22. London Spa (from which Spa Fields derives its name) dates as far back as 1206. In the eighteenth century, it was a celebrated place of amusement. There is a curious view of "London Spaw" in a rare pamphlet entitled May-Day, or, The Original of Garlands. Printed for J. Roberts, 1720, 8vo.
23. Spring Gardens.—Cox's Museum is described in the printed catalogue of 1774, as being in "Spring Gardens." In the same year a small volume was published containing A Collection of various Extracts in Prose and Verse relative to Cox's Museum.
24. The Pantheon in Spa Fields.—This place of amusement was opened in 1770 for the sale of tea, coffee, wine, punch, &c. It had an organ, and a spacious promenade and galleries. In 1780 it was converted into a lay-chapel by the Countess of Huntingdon, and is now known as Northampton or Spa Fields Chapel. Mr. Cunningham speaks of the burying-ground (originally the garden), but singularly enough omits to notice the chapel.
25. Baldwin's Gardens, running between Leather Lane and Gray's Inn Lane, were, according to a stone which till lately was to have been seen against a corner house, bearing the arms of Queen Elizabeth, named after Richard Baldwin, one of the royal gardeners, who began building here in 1589.
26. Rathbone Place.—In an old print (now before me) dated 1722, this street is called "Rawbone Place." The Percy coffee-house is still in existence.
27. Surrey Institution, Blackfriars Road.—This building was originally erected, and for some years appropriated to the Leverian Museum.

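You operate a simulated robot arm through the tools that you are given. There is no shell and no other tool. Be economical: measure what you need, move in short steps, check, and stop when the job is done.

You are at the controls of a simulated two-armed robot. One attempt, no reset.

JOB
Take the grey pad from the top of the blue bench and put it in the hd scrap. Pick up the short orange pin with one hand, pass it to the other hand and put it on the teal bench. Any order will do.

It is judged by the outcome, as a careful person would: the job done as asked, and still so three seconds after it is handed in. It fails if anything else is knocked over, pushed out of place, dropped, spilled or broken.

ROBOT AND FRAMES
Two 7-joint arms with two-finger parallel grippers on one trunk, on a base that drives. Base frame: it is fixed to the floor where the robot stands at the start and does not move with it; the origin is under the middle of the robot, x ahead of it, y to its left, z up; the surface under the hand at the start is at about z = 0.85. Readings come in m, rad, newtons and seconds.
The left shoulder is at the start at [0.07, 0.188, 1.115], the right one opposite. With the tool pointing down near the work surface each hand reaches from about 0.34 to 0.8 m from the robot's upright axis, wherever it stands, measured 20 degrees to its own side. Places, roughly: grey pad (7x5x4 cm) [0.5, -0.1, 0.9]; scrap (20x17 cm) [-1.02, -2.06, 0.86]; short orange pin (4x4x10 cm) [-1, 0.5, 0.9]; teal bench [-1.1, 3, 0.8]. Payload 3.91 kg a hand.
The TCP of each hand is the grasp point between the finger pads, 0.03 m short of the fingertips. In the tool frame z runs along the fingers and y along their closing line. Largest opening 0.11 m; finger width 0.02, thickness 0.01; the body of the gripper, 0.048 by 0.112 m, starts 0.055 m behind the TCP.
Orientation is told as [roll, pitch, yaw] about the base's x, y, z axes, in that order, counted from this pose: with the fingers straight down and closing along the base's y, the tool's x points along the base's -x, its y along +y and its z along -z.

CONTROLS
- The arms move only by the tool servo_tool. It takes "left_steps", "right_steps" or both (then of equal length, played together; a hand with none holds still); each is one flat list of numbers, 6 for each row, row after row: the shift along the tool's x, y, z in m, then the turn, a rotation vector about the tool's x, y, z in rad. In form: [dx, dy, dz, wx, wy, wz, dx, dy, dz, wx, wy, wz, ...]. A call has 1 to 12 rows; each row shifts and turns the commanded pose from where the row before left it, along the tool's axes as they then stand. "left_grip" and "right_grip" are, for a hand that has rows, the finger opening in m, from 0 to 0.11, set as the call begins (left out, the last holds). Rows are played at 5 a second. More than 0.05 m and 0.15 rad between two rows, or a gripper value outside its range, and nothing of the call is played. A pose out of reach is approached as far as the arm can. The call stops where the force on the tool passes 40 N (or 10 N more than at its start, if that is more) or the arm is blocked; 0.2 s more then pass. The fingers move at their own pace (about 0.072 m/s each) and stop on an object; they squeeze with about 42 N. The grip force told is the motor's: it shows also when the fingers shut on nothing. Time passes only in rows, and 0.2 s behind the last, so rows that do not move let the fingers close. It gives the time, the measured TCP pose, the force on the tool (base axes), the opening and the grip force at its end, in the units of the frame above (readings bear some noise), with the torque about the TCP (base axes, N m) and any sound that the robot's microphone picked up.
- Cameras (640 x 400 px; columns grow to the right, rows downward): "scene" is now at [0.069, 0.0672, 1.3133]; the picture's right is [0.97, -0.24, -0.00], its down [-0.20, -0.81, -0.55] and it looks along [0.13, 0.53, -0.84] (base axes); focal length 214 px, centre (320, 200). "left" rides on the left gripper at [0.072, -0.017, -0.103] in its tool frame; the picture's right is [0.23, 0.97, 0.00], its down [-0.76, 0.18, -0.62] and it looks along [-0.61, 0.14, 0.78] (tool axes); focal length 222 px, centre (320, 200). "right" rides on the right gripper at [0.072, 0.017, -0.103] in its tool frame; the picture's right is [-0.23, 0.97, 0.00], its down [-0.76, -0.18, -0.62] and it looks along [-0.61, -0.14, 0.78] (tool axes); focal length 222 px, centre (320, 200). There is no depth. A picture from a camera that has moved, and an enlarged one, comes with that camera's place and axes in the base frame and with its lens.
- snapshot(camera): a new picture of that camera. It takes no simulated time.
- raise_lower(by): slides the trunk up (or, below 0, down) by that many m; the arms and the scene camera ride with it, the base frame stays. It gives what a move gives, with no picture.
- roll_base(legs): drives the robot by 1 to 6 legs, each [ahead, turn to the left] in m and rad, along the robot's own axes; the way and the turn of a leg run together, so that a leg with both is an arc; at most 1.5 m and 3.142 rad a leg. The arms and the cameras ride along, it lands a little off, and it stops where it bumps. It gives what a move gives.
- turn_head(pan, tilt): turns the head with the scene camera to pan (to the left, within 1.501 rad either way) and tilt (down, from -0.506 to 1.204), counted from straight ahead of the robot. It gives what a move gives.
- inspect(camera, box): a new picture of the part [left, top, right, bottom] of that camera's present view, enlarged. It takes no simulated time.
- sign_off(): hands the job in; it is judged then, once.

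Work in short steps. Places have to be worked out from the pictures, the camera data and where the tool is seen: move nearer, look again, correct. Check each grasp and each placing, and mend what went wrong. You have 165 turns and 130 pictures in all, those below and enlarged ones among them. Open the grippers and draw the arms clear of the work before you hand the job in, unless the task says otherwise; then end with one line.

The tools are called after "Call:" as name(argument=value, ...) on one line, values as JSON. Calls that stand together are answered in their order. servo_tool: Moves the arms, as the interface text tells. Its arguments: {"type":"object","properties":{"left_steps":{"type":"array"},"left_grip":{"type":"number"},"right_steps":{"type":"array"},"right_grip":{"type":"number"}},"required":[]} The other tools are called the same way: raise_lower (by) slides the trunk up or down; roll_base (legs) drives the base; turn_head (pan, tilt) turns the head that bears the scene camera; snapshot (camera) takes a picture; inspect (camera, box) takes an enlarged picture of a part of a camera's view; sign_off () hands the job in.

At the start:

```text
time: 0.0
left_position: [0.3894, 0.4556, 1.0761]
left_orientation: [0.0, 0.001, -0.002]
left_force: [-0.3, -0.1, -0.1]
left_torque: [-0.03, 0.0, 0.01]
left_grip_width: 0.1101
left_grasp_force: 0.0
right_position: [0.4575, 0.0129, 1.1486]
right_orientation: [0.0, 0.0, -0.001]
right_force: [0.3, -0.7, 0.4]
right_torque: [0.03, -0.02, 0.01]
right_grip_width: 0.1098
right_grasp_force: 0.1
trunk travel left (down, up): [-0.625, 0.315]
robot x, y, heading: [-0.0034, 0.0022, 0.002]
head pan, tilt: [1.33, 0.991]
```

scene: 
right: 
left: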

This magnificent museum of natural history was founded by Sir Ashton Lever, who died in 1788. It was afterwards disposed of by way of lottery, and won by Mr. James Parkinson, who transferred it from Leicester Place to the Surrey side of Blackfriars bridge.
28. Schomberg House, Pall Mall, (now, I believe, about to be pulled down), was once the residence of that celebrated "quack" Dr. Graham. Here, in 1783, he erected his Temple of Health. He afterwards removed to Panton Street, Haymarket, where he first exhibited his Earth Bath. I do not find any mention of Graham in Mr. Cunningham's book.
EDWARD F. RIMBAULT.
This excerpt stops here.